From the Salazarian dictatorship until now, Museu Vivo alternates between panoramic overflying through years and minutely describing one single night. In this way, the play aims to build a complex cobweb that is not a puzzle solved at the end of seven lectures, but as a fragmented kaleidoscope. By denying the possibility of pure objectiveness, this work fearlessly walks through a myriad of voices. Craveiro’s personal and family memoirs are complemented by interviewees, authors, musicians, and historical figures.

The radical esthetic is in the manner the performance deals with procedures from documentary theater. Cameras, record players, and cassette players are used to insert add the material quality of real documents – pictures, books, records, cassettes, diaries, letters, an incredible diversity – to the ephemerality of a theater act. The defense of the importance of memory expands concretely to the defense of the need for historical records. And this is evidently not about reporting facts from official history. Although this work does not deny the bias in its discourse, there are many sides within a side.

They are hard and beautiful accounts of difficult and hopeful moments in a country. From the great Portugal, with its African colonies, going through its moment as the “European Cuba” and the battle to avoid becoming the “European Chile”, until recent celebrations of the Carnation Revolution, what we see is historical time and individual time frequently clashing.

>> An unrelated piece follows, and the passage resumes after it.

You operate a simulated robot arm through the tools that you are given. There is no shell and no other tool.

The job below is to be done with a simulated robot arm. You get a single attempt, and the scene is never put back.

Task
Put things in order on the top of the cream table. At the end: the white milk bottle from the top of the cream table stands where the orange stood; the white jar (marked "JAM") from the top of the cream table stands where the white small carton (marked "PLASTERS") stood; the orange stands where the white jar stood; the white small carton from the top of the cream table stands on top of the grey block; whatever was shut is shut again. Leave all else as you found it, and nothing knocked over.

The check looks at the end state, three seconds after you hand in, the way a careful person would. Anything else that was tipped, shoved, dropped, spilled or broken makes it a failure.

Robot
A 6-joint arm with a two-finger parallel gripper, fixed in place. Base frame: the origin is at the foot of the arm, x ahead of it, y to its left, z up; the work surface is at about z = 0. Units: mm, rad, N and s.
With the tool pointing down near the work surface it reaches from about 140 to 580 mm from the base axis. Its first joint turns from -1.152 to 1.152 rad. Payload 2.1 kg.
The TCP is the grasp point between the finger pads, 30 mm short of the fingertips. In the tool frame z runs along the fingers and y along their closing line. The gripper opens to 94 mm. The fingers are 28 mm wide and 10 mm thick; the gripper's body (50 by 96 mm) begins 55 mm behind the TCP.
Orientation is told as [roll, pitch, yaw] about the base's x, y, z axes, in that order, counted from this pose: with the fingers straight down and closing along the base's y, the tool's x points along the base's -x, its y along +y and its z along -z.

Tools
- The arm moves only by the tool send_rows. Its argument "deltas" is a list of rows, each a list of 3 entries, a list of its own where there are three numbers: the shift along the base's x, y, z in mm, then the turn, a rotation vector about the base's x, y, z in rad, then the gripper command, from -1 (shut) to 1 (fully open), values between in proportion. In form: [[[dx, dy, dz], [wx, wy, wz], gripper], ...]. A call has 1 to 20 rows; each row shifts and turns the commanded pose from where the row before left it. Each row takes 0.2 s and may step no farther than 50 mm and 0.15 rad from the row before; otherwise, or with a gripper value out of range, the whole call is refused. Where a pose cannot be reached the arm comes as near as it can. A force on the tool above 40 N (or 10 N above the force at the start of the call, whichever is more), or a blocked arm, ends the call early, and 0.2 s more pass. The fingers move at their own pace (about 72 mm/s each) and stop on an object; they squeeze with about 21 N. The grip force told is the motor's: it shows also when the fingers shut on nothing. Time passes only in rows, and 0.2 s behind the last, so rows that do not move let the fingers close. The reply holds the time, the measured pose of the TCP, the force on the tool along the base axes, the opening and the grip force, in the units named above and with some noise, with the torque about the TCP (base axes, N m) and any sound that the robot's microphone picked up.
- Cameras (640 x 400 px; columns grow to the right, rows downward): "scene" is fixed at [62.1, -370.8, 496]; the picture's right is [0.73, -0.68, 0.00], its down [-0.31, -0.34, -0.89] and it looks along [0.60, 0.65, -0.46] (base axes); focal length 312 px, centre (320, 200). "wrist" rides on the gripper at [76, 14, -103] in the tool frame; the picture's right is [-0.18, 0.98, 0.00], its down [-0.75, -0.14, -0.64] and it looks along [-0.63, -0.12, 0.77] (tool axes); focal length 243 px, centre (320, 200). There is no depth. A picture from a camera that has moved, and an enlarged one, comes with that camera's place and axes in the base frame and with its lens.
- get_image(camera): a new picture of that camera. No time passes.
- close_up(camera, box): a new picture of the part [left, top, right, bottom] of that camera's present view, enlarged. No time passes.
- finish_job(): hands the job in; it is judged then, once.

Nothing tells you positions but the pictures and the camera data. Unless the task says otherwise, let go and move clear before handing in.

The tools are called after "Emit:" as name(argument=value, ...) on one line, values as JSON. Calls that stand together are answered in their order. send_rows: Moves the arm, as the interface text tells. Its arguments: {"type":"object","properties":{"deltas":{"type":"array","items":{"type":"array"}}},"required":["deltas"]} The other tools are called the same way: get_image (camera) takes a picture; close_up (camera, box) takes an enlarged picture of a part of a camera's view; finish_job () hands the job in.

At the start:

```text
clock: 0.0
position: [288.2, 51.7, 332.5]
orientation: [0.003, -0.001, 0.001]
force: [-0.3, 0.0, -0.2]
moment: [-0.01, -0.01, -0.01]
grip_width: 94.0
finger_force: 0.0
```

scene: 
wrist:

Craveiro seems to focus on the latter to tell us about the former through the perspective and experiences of common people. The revolution, which the actress’ mother considers not effective because it was not cultural and failed to transform social organization structures after the revolutionary process was over, should have an effect on everyone’s daily lives. Maybe this is why she decided to base the play on these invisible characters.

Um museu vivo de memórias pequenas e esquecidas leads the audience through these narratives of those unmentioned by history books, but whose invisible acts of resistance deserve a place in the historical process. They are accounts of subjects, not objects, of their times. We understand the circumstances that have molded those men and women, but also their actions that have transformed, little by little – maybe too slowly for individual time – those circumstances, in a two-way street.

The aim of this work is crystal clear and exposed effectively by the illustrative – or processual – nature of the process of revealing documents onstage, skillfully put together by the dramatic structure. The performance, varying according to what each lecture demands, consolidates the power of the movement from the core of the actress’ history and family ties to the experiences of other people with their invisible revolutionary actions and, sometimes, of the protagonists of great events.

Craveiro is a very charismatic interpreter, with momentum enough to endure the performance demands and keep the audience engaged and interested. Naturally and confidently, she alternates between different registers and intonations. A resourceful actress, she also proves to be a clever director by using different atmospheres for each lecture. If the night of the revolutionary act is dark and mysterious, the period of the revolutionary process is, in her words, a party; her movements and costume show a lot more liberty, for example.

In the Mirada setting, however, the choice of performing certain actions in the proscenium becomes an issue for those sitting in the back. These moments are rare, but the delicacy of what seems to be presented deserves to be seen by the whole audience.

For the performances in Brazil, Craveiro – who allows herself to digress from the text, as she points out in the beginning – has added, in addition to comments pertinent to the context of the work, a mention to the fire in Museu Nacional. For this Museu vivo, a memory loss is a humanity loss. As our former colonizers, our country also has a memory problem. If in Portugal the dictator Salazar was elected “best Portuguese in history” in 2000 in a popular poll, in Brazil we are dealing with people nostalgic for the military regime.

The population’s relationship with the armed forces’ historical actions, however, constitutes a great difference between both countries. There is a sort of distorted mirroring in this, with the journey through kaleidoscopic accounts of Portugal over the last hundred years being at the same time a reflex and a question on our country’s paths. Both countries are related not only as nations, but as lands of people with dreams, ambitions, and memories even of what they have never lived.

Um museu vivo de memórias pequenas e esquecidas praises the relevance of small things and the importance of making visible – and registered – what is usually buried. Its collection is dynamic and in permanent expansion; every person born has the possibility of being part of History. In the relationship between oral traditions and documenting, let us continue seeking to remember what has been forgotten.

*Amilton de Azevedo is an artist, researcher, critic, and teacher. He writes for Folha de S. Paulo and for his own website, ruína acesa. He teaches the course “Studies on education in theater” for the undergraduate program at Célia Helena Centro de Artes e Educação.